Babesia bigemina was detected in all exposed animals implying that it is endemic in the study area. Semi-nested polymerase chain reaction (PCR) was undertaken with the same primers described by Devos & Geysen [16] based on the amplification of the 18S rRNAgene for the detection of Babesia spp. Thus Babesia species were perfectly differentiated based on their RFLP profiles. This technique has been described as being more sensitive than microscopic and serologic examinations [32, 33]. It has also been reported that in B.bigemina infection, calves from non-immune cows are as sensitive as adult animals [34, 35].
In the present study, calves that had their first contact with the pathogen within the first 18 months of life did not reveal any clinical disease condition during their first 18 months of life.
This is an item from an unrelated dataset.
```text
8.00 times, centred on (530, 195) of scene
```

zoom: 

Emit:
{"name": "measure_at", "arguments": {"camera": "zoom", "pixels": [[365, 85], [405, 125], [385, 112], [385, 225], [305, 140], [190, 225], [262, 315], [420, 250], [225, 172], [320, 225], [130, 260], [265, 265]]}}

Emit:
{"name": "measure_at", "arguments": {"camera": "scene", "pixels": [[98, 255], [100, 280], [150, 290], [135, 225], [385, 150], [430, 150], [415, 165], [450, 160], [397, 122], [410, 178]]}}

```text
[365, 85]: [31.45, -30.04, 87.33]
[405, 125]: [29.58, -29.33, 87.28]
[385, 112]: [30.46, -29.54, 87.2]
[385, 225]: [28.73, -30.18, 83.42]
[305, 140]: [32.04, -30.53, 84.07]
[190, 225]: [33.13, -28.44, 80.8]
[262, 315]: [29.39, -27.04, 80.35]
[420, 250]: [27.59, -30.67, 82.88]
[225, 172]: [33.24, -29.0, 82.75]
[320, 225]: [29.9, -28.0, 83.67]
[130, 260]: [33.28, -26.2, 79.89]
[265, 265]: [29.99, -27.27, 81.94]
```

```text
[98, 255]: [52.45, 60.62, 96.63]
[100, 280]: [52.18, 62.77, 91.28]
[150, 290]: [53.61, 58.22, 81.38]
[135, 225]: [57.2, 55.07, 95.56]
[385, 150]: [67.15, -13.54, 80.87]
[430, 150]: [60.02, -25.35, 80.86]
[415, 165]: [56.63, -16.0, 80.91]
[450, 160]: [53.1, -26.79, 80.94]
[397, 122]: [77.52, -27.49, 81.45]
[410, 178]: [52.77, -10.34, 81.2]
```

This corroborates with findings from other studies which reported that cattle between 3 and 9 months of age have higher innate resistance to most tick-borne diseases and consequently disease incidence and corresponding mortality are typically lower for this stock class [36].
It has been reported that amongst many other farm management practices, the reduction of the tick vector population by use of acaricides or pasture management [37], increasing aridity [38] and intensive and prolonged tick control may be associated with breakdown in endemic instability to tick-borne diseases, which generally establishes in indigenous cattle following continuous contact with tick-borne pathogens [39, 40] A situation of endemic stability has been reported more than two decades ago in an A. variegatum-infested ecosystem inhabited by indigenous cattle [7]. Maintaining the equilibrium state or balance between host, vector and pathogen is therefore crucial in ensuring endemic stability and thus avoiding economic loses.